— BEGIN RECORDED DATA —

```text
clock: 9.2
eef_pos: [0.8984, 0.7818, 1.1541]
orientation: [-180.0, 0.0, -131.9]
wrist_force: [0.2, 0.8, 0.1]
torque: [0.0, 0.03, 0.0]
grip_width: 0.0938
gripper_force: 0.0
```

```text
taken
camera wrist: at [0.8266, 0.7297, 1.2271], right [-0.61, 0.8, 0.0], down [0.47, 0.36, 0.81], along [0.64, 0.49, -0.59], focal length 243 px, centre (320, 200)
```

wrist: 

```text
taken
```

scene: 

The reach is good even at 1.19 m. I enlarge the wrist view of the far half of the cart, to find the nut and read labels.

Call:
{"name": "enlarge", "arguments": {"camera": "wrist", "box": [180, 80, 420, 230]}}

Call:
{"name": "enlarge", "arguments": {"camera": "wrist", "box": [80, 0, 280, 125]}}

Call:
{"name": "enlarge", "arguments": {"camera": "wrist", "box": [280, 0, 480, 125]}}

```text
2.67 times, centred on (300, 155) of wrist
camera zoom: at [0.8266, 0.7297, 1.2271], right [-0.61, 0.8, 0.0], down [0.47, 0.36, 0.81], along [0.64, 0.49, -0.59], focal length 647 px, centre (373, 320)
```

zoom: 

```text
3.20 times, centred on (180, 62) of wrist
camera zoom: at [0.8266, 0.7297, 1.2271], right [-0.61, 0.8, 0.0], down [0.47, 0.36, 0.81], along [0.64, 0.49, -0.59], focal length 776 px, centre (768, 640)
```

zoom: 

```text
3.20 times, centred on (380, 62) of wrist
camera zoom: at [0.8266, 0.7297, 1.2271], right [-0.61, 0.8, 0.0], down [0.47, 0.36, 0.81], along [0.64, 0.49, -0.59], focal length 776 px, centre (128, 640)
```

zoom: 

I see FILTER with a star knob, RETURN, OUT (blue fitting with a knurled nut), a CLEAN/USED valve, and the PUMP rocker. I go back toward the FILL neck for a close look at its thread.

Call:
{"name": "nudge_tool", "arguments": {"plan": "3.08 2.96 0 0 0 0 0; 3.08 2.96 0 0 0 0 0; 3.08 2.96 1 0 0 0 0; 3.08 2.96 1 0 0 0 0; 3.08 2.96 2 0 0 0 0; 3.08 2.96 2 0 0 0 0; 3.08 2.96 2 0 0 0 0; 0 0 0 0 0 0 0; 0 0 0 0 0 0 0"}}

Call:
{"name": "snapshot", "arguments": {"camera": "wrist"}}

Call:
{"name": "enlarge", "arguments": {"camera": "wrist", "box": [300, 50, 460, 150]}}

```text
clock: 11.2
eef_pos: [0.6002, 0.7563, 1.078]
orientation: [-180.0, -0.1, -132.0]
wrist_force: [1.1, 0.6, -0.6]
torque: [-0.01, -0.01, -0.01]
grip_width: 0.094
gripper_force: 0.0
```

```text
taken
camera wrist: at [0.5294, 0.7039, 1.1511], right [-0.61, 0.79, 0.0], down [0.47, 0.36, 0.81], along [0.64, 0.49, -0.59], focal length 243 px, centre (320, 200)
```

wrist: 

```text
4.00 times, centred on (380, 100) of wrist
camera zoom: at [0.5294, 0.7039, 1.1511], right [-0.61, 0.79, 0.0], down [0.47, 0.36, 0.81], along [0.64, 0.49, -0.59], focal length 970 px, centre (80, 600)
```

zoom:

— END RECORDED DATA —

Please set down the whole listing above without altering a single line.

* [SOLUTION FOR THIS PROBLEM]:
```text
clock: 9.2
eef_pos: [0.8984, 0.7818, 1.1541]
orientation: [-180.0, 0.0, -131.9]
wrist_force: [0.2, 0.8, 0.1]
torque: [0.0, 0.03, 0.0]
grip_width: 0.0938
gripper_force: 0.0
```

```text
taken
camera wrist: at [0.8266, 0.7297, 1.2271], right [-0.61, 0.8, 0.0], down [0.47, 0.36, 0.81], along [0.64, 0.49, -0.59], focal length 243 px, centre (320, 200)
```

wrist: 

```text
taken
```

scene: 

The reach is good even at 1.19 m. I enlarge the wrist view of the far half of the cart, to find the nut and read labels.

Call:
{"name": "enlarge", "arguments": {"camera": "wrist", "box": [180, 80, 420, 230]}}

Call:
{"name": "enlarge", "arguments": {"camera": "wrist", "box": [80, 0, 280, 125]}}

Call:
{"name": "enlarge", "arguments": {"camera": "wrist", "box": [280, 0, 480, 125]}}

```text
2.67 times, centred on (300, 155) of wrist
camera zoom: at [0.8266, 0.7297, 1.2271], right [-0.61, 0.8, 0.0], down [0.47, 0.36, 0.81], along [0.64, 0.49, -0.59], focal length 647 px, centre (373, 320)
```

zoom: 

```text
3.20 times, centred on (180, 62) of wrist
camera zoom: at [0.8266, 0.7297, 1.2271], right [-0.61, 0.8, 0.0], down [0.47, 0.36, 0.81], along [0.64, 0.49, -0.59], focal length 776 px, centre (768, 640)
```

zoom: 

```text
3.20 times, centred on (380, 62) of wrist
camera zoom: at [0.8266, 0.7297, 1.2271], right [-0.61, 0.8, 0.0], down [0.47, 0.36, 0.81], along [0.64, 0.49, -0.59], focal length 776 px, centre (128, 640)
```

zoom: 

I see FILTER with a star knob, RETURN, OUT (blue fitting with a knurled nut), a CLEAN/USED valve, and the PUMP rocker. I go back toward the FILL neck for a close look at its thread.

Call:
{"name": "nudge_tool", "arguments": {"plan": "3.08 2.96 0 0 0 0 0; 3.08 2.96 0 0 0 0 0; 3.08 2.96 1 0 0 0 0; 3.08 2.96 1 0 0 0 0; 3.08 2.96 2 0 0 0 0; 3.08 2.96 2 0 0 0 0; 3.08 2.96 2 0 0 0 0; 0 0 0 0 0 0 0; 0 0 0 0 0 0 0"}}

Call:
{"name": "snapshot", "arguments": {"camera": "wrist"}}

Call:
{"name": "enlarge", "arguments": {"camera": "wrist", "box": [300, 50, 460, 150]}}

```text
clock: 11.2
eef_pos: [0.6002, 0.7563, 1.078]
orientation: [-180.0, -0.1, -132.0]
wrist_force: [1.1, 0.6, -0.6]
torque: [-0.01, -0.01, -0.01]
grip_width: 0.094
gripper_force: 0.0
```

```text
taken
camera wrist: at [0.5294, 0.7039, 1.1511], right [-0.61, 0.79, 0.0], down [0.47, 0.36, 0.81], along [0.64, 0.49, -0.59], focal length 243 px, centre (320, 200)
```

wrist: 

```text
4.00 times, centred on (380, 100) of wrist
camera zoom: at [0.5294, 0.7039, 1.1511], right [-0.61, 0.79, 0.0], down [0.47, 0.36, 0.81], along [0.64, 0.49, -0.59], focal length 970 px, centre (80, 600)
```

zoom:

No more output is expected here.